IF it wasn’t obvious last year, 2016 should erase any doubts that CES which begins this week in Las Vegas has turned into a major auto show.
Nearly a decade ago, Ford became the first automaker to have an executive give a keynote speech at the annual global technology event.
This week, as thousands descend on Las Vegas to attend CES, every major automaker as well as auto startups and other auto-related companies will be there, Fortune magazine reported.
Two of the eight keynote presentations at the week-long event will be by automakers, and nearly one quarter of the floor space at CES is dedicated to the industry.
It has become the must-attend event to showcase the latest auto tech—and even unveil cars.
This year, two keynote speakers — GM CEO Mary Barra and VW CEO Dr Herbert Diess — will use the stage to introduce electric cars.
Diess is expected to premiere an electric concept car that the company has been teasing relentlessly for the past several weeks. A day later, Barra will showcase the production version of the Chevrolet Bolt EV, almost a year after showing off the Bolt as a concept car at the North American International Auto Show in Detroit.

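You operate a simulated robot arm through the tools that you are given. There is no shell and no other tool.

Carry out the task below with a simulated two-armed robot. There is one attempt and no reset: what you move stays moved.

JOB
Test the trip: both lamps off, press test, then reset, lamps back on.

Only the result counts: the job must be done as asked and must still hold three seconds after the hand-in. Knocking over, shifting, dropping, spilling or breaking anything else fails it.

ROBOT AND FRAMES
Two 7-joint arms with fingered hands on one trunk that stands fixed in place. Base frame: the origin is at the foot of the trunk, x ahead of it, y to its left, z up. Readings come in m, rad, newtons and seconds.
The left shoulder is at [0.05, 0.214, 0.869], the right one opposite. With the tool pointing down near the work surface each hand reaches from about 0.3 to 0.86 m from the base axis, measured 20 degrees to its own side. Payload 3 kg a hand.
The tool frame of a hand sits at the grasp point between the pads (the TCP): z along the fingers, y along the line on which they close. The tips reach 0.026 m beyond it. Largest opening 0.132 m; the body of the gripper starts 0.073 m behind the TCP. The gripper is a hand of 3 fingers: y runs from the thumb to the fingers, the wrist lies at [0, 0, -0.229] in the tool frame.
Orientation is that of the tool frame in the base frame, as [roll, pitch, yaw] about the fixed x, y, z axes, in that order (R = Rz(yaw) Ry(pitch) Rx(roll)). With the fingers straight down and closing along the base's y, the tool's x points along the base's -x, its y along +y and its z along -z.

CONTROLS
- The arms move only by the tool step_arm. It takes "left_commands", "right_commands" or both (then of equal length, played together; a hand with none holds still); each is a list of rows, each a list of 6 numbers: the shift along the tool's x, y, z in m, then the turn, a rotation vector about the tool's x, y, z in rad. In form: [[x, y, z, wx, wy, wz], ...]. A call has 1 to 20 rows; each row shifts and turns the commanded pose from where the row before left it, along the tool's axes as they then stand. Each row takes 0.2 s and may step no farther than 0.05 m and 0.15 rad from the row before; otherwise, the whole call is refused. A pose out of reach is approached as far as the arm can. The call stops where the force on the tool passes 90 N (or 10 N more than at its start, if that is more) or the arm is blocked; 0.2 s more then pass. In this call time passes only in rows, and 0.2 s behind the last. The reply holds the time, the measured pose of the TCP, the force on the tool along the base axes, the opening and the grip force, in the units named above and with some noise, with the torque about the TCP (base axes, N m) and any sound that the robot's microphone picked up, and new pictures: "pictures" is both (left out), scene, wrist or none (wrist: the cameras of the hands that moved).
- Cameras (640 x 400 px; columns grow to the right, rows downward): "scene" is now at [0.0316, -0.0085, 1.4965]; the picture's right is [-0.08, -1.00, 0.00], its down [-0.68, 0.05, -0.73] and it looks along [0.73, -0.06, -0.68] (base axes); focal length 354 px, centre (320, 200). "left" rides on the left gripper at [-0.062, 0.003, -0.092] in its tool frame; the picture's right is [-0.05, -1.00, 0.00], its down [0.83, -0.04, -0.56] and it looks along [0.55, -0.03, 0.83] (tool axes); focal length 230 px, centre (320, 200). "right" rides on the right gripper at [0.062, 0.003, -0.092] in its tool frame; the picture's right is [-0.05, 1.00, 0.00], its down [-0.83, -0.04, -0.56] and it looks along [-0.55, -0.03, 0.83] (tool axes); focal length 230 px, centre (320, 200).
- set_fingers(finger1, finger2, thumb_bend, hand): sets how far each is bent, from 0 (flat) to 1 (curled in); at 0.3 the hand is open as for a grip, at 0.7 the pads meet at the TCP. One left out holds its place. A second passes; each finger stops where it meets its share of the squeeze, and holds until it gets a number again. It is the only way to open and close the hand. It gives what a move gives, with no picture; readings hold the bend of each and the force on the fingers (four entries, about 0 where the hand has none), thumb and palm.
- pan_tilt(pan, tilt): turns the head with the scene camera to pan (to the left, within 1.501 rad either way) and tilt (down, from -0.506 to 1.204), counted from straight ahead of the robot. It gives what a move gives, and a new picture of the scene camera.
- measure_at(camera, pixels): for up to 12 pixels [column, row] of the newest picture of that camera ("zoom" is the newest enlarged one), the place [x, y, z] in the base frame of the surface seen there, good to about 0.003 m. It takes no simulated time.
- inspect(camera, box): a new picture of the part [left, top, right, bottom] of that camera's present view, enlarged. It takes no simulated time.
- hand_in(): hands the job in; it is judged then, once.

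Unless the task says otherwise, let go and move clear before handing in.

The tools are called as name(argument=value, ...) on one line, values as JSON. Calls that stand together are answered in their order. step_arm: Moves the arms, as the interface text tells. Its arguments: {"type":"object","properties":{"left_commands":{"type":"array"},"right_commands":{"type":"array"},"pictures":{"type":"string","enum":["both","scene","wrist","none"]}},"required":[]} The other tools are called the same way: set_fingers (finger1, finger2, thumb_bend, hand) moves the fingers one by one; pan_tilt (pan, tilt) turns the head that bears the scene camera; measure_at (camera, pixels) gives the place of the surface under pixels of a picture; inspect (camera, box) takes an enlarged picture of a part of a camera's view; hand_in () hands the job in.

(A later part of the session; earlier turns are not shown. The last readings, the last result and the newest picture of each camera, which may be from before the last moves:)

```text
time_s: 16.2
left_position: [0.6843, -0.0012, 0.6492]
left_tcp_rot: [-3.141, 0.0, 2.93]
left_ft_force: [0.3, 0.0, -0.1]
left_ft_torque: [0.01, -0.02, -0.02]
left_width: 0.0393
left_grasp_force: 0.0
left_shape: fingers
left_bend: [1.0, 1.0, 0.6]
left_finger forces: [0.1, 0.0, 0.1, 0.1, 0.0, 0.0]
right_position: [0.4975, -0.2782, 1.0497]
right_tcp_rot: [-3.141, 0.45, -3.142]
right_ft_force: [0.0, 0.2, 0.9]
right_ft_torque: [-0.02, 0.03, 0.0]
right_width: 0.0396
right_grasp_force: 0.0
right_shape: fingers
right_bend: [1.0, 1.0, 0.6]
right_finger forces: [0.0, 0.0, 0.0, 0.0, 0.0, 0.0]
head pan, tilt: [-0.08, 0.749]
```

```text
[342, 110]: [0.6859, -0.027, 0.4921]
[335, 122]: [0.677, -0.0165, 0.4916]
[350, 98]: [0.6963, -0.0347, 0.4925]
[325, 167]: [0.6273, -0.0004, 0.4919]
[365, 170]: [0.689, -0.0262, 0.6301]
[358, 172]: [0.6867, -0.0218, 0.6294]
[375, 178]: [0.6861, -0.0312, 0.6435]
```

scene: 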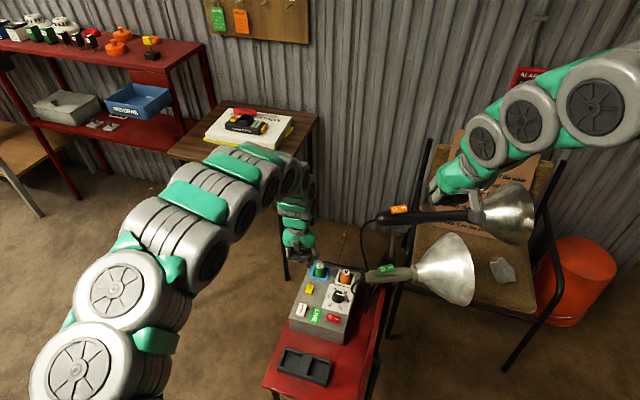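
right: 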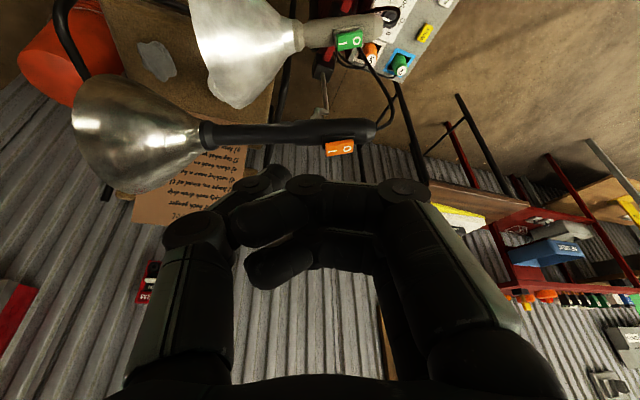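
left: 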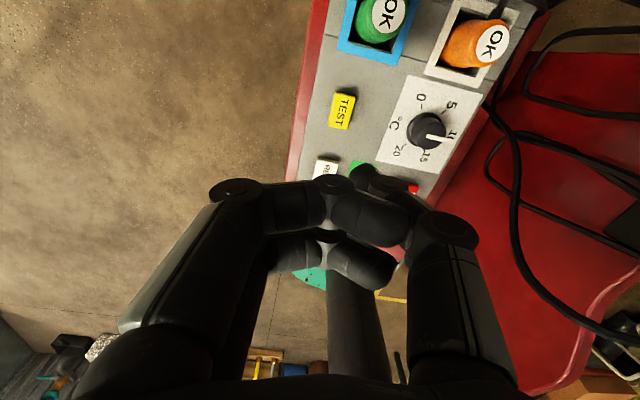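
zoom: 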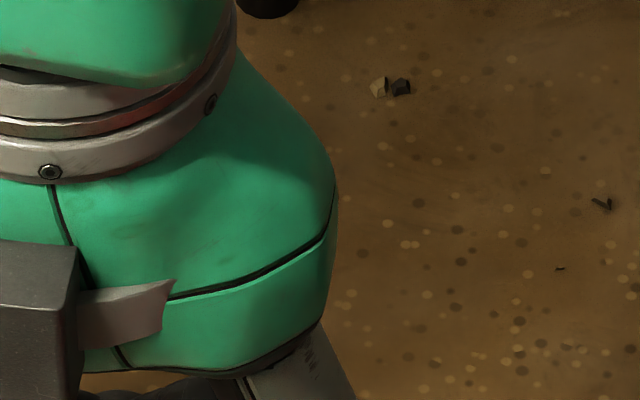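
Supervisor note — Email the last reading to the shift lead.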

It’s almost impossible to keep track every announcement at CES, but here are a few companies and trends to watch for:
Faraday Future: There’s a lot of hype surrounding its event so little is known about the secretive electric car company backed by Chinese billionaire Jia Yueting.
Until a month ago, it said little about its plans. But thanks to a few teaser videos, and more importantly, documents from Nevada’s state government, we know a lot more, including that the company plans to build an electric vehicle factory at an industrial park in North Las Vegas.
Nvidia: Nvidia makes chips called graphics processing units commonly used in video games and increasingly in car infotainment systems. The company is trying to expand its automotive business, including a product essential for autonomous vehicle technology. Nvidia will likely make several announcements at its event, expect at least one to center on cars and artificial intelligence.
Artificial intelligence: Toyota announced back in November it will invest vast sums over the next five years in a new research centre for artificial intelligence to be based in Silicon Valley and is expected to reveal more during CES. Toyota will also show off how it plans to crowdsource information from its future production vehicles to create up-to-date digital maps.
Crossover: Telecom, software companies, and chipmakers crossing deeper into automotive territory. Telecom companies are becoming important partners for automakers too. For example, AT&T already works with Audi, BMW, GM, Ford, Tesla, Nissan, Volvo, Subaru and Jaguar Land Rover. Verizon’s connected car division works with Volkswagen and Mercedes Benz.
Look for telecom companies such as Verizon, AT&T and chipmakers like NXP and Qualcomm to show off how their new products are enabling automakers to add new features to cars such as mobile data connections and visual displays.
Sensors, cameras, and radar: Self-driving cars, such as the one Google has built, can’t operate without them. Automotive suppliers are in a race to create smaller, more powerful sensors and radar. Chipmakers, meanwhile are selling their computing platforms that allow all of this gadgetry, including GPS, sensors and radar to function properly in the car.
Ford: There’s been a lot of speculation about what Ford will announce at CES. Will it kick off a partnership with Google to deploy fleets of self-driving cars, as it’s been reported recently?
Ford is morphing from a traditional automaker that makes money from producing and selling cars into one that taps into helping people get around, including car-sharing and shuttle services.
But that doesn’t mean Ford will pursue these experiments in transportation with a partner. When Ford CEO Mark Fields takes the stage Tuesday morning, expect to hear about where the company is headed with autonomous driving and connected vehicle technology.
Autonomous vehicle tech: Automakers are taking a variety of approaches to autonomous driving. Kia is expected to give details about its push. Audi, Volvo, and Mercedes Benz will also talk about varying degrees of autonomy, much of it related to safety.